AISA KIYOSUE: That's right. That's right. He belongs to one of the most conservative political parties; it's called LDP, Liberal Democratic Party.

The LDP has been aiming at amending our constitutional role as a policy from the founding of that particular party. And nowadays it's very much possible for them to achieve that long-time dream. I mean, to amend... I mean, to change the constitutional role of Japan; more like the denying of our fundamental human rights in negative ways.

KIM BROWN: So, what about the trade relations between Japan and South Korea? Will this incident cause long-term damage to the two countries' economies?

AISA KIYOSUE: Well, I’m not a specialist in economics so I am not able to give deep insights on that issue, to be honest. But surely it will damage the friendship between the Korean people and the Japanese people who want to have a good relationship, of course. And also, it will damage our diplomacy for a long time if the Abe Administration doesn’t change their attitude. I mean, to look at our negative history with sincere eyes.

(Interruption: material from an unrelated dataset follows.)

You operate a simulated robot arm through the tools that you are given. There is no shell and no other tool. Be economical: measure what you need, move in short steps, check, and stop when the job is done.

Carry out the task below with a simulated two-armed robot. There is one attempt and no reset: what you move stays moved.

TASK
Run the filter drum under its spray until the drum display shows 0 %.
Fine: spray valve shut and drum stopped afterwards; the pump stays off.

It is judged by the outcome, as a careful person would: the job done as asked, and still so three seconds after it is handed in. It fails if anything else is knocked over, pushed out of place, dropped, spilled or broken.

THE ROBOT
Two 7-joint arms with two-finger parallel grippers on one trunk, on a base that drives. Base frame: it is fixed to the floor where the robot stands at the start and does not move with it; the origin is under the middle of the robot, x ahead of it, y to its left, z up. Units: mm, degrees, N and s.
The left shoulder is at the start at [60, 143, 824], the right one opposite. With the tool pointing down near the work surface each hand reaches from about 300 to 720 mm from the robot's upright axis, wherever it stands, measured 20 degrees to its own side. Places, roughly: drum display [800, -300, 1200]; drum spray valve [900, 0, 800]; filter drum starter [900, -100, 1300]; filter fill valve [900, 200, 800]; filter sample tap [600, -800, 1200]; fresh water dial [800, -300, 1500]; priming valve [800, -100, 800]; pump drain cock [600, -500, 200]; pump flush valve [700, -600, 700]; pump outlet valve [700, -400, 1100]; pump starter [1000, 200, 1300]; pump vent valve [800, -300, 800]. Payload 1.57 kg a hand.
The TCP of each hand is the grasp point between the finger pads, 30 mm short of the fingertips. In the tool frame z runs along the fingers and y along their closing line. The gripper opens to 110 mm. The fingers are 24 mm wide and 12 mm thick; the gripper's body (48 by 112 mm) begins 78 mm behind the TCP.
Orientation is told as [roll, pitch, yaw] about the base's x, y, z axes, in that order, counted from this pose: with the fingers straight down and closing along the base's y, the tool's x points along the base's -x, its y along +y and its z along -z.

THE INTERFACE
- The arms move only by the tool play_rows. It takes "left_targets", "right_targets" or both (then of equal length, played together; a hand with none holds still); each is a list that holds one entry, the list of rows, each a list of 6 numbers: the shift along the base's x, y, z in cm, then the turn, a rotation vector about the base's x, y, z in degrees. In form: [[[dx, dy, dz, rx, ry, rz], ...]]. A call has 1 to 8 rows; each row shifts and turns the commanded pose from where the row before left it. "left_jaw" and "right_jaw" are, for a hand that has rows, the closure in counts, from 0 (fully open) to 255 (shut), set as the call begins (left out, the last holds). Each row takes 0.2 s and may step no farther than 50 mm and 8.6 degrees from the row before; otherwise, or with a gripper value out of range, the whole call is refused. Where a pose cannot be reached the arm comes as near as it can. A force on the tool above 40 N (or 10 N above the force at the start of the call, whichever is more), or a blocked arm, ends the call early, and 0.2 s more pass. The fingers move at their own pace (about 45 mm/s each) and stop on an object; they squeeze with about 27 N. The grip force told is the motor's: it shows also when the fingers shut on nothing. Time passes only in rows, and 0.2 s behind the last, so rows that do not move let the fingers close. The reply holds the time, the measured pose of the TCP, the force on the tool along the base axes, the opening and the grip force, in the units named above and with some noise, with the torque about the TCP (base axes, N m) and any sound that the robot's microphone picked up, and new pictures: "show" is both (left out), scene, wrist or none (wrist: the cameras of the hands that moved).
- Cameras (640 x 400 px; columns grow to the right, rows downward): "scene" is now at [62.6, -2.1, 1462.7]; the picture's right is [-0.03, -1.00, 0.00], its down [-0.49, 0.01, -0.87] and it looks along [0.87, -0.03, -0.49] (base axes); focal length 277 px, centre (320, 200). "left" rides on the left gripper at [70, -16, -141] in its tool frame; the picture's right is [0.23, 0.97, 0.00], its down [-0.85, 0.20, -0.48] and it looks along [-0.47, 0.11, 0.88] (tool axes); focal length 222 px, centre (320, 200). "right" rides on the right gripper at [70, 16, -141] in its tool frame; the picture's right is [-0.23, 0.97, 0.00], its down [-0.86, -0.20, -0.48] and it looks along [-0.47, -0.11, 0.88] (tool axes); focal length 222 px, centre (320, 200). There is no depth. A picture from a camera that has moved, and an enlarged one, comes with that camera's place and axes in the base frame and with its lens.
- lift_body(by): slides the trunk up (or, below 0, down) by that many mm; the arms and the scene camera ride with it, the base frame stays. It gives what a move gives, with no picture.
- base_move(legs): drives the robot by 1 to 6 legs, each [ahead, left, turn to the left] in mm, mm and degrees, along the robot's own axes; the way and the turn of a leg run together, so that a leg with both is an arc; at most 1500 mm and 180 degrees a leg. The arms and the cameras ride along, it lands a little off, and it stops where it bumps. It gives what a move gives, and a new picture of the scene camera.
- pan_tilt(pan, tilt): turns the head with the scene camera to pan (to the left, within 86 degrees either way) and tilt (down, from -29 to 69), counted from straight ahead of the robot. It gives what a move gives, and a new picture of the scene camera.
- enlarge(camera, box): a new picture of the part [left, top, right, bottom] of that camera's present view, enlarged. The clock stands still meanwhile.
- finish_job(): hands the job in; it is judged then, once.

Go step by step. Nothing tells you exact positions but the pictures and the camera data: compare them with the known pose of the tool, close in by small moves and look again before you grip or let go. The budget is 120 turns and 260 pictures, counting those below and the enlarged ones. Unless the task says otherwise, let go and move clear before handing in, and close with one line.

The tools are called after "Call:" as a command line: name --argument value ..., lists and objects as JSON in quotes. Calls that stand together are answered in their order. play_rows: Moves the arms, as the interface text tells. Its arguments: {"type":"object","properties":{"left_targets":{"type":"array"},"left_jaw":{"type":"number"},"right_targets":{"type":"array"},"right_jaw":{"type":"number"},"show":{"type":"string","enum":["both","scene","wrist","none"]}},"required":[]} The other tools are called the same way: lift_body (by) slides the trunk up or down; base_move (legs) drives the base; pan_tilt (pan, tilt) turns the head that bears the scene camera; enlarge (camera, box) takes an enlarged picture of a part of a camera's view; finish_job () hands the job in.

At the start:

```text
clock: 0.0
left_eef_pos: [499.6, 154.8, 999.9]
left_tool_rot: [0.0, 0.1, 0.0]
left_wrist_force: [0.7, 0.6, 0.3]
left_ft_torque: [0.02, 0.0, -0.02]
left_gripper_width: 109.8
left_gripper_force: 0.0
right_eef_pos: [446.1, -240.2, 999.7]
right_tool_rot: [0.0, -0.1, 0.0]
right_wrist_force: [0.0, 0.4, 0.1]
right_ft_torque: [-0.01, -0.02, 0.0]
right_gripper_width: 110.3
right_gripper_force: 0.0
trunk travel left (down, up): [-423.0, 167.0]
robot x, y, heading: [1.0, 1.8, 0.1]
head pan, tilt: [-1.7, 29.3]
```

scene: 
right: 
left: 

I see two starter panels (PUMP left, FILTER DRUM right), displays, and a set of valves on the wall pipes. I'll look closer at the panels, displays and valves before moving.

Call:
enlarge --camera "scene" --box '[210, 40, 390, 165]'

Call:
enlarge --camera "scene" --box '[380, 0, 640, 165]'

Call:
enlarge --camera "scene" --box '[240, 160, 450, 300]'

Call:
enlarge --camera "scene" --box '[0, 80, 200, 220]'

KIM BROWN: So, Aisa, what is the status of the “comfort woman” statue now? Is it still sitting in the same public space that it was?

AISA KIYOSUE: You mean, in South Korea? Yes. In Seoul, yes – the capital city – yes, I think so. I personally believe that the Government of Japan should accept that statue. We should always keep having that statue in front of the Embassy in South Korea for that. We can always keep our alike- history of the war and memorize what happened in the past; I mean, the colonial history and also for the future – for future good relations with the Korean people.

KIM BROWN: Aisa, thank you very much for joining us. We really appreciate your insight today. Thank you.

AISA KIYOSUE: Yes, thank you.

KIM BROWN: And thanks for watching The Real News Network.